Merkel und Macron betonten aber, es gebe keine unüberbrückbaren Differenzen. Das Sondierungspapier sei "bewusst so, dass wir Raum für Gespräche mit Frankreich haben", sagte Merkel. Es gebe "Ambiguitäten, die sind gewollt". Macron rief dazu auf, "nicht die Unterschiede, sondern die Gemeinsamkeiten" zu sehen. "So haben wir auch Europa aufgebaut", betonte er.
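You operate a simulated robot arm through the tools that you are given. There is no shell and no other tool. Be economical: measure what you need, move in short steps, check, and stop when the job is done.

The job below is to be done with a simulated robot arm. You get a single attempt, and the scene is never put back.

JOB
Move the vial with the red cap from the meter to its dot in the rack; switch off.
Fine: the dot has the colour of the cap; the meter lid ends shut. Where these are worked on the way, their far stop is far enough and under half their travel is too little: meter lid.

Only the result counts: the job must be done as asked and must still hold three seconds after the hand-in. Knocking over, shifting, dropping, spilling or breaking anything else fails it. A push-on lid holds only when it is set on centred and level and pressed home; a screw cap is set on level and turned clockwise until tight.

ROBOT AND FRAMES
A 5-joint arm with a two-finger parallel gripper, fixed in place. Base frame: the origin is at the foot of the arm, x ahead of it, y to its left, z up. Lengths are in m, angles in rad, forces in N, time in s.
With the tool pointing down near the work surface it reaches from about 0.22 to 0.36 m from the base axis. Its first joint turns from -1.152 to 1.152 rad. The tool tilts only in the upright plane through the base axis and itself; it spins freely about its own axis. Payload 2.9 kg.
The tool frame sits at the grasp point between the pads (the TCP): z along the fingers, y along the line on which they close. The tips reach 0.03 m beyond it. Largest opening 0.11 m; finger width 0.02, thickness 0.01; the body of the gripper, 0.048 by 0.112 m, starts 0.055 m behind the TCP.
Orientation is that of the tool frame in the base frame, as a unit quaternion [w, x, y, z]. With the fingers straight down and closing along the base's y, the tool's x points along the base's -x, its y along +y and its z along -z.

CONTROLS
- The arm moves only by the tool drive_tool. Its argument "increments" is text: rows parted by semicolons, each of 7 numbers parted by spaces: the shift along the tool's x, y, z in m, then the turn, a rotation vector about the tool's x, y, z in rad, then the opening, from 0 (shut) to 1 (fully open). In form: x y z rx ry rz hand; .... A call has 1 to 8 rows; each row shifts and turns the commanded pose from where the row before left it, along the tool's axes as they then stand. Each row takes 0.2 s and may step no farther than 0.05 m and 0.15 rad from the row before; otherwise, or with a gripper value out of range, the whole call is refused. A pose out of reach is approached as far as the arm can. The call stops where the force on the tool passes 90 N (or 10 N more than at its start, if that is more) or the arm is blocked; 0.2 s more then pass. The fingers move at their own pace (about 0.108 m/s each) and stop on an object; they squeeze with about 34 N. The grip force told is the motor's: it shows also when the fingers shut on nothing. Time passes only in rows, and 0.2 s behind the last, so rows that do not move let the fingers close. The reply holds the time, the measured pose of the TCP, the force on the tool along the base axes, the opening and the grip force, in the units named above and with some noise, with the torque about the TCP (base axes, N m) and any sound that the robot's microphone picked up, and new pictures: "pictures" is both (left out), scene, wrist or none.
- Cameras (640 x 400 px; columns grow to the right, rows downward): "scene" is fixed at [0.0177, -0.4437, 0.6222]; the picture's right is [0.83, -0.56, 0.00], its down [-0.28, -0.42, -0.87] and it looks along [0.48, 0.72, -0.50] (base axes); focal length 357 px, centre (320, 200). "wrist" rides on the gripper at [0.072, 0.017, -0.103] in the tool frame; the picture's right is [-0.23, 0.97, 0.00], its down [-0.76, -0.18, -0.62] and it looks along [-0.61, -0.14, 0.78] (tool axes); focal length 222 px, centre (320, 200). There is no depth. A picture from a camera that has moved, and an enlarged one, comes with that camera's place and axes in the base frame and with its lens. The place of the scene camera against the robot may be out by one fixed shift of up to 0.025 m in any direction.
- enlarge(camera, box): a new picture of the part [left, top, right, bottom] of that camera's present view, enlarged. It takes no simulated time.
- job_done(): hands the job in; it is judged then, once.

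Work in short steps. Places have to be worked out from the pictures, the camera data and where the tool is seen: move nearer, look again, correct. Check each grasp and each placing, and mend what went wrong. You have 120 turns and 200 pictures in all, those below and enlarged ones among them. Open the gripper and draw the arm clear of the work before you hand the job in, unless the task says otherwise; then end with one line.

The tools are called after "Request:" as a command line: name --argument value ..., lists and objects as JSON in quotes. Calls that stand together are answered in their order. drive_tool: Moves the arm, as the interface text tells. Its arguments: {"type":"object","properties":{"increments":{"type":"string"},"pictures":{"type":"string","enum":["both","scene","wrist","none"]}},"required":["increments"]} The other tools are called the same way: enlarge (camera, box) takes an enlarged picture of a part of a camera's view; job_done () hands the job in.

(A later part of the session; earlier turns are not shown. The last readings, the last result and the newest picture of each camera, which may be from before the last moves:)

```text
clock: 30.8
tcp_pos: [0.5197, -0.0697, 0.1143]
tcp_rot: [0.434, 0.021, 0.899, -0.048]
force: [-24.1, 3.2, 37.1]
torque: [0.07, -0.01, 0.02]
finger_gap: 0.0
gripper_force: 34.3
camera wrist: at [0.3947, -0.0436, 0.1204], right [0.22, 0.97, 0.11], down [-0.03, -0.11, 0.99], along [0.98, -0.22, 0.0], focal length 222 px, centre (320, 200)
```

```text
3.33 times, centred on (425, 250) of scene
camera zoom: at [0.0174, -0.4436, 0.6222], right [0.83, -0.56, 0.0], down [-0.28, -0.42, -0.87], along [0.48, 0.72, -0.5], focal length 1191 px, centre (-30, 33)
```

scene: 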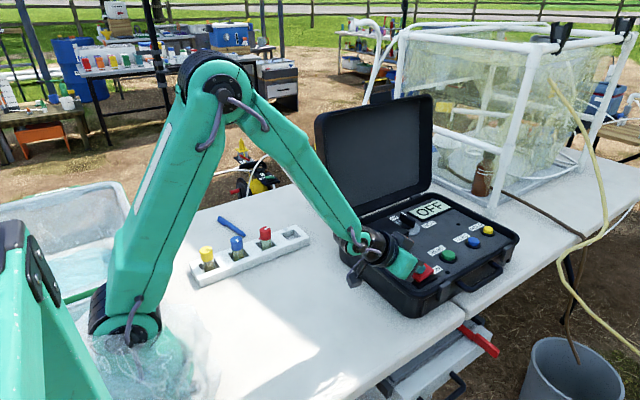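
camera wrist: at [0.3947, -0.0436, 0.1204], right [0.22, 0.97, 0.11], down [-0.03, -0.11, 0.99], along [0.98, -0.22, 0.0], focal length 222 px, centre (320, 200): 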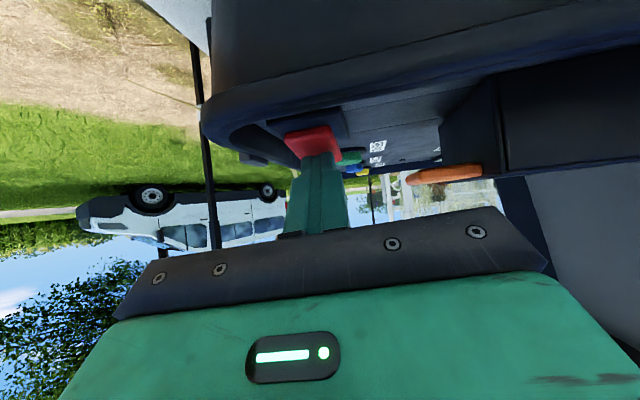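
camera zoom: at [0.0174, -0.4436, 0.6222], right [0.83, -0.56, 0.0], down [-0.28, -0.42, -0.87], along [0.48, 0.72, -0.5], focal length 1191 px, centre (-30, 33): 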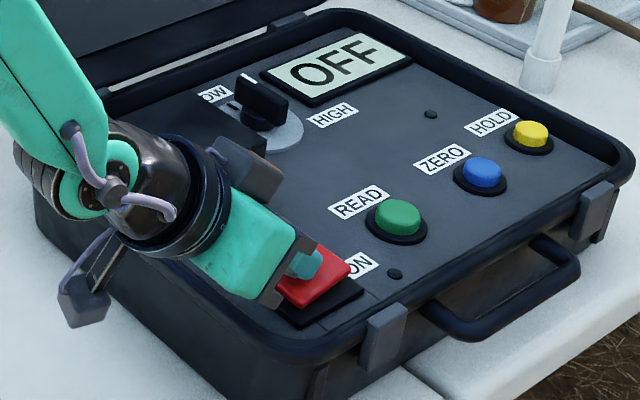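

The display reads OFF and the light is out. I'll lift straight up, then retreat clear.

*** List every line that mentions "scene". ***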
Am Montag feiern die Parlamente beider Länder den 55. Jahrestag des Elysée-Vertrags, den Kanzler Konrad Adenauer und Frankreichs Präsident Charles de Gaulle 1963 geschlossen hatten. In einer gemeinsamen Resolution wollen sie beide Regierungen aufrufen, einen neuen Freundschaftsvertrag zu schließen, wie Macron es vorgeschlagen hat. Merkel zeigte sich "erfreut" über den Auftrag und betonte: "Deutschland und Frankreich sind dazu bereit." Nach der Pressebegegnung wollten Merkel und Macron ihre Beratungen beginnen. Anschließend standen ein gemeinsames Abendessen auf dem Programm sowie ein Klavierkonzert des Generalmusikdirektors der Berliner Staatsoper, Daniel Barenboim, in der Pariser Philharmonie.
Am Samstag reist Merkel weiter nach Bulgarien. In der Hauptstadt Sofia will sie mit Regierungschef Boiko Borissow zusammenkommen. Hauptthema ist die bulgarische EU-Ratspräsidentschaft in diesem Halbjahr.
Das Angela Merkel (CDU), Horst Seehofer (CSU) und Martin Schulz (SPD) vor allem ihre eigenen politische Karrieren im Auge haben, welche bei einem Nein der SPD-Basis zu Ende sein könnte, vergaß Merkel allerdings bei ihrem Gesprch mit dem französischen Staatspräsidenten zu erwähnen, auch wenn dieser dies wissen dürfte...
(P. Hansen--BTZ)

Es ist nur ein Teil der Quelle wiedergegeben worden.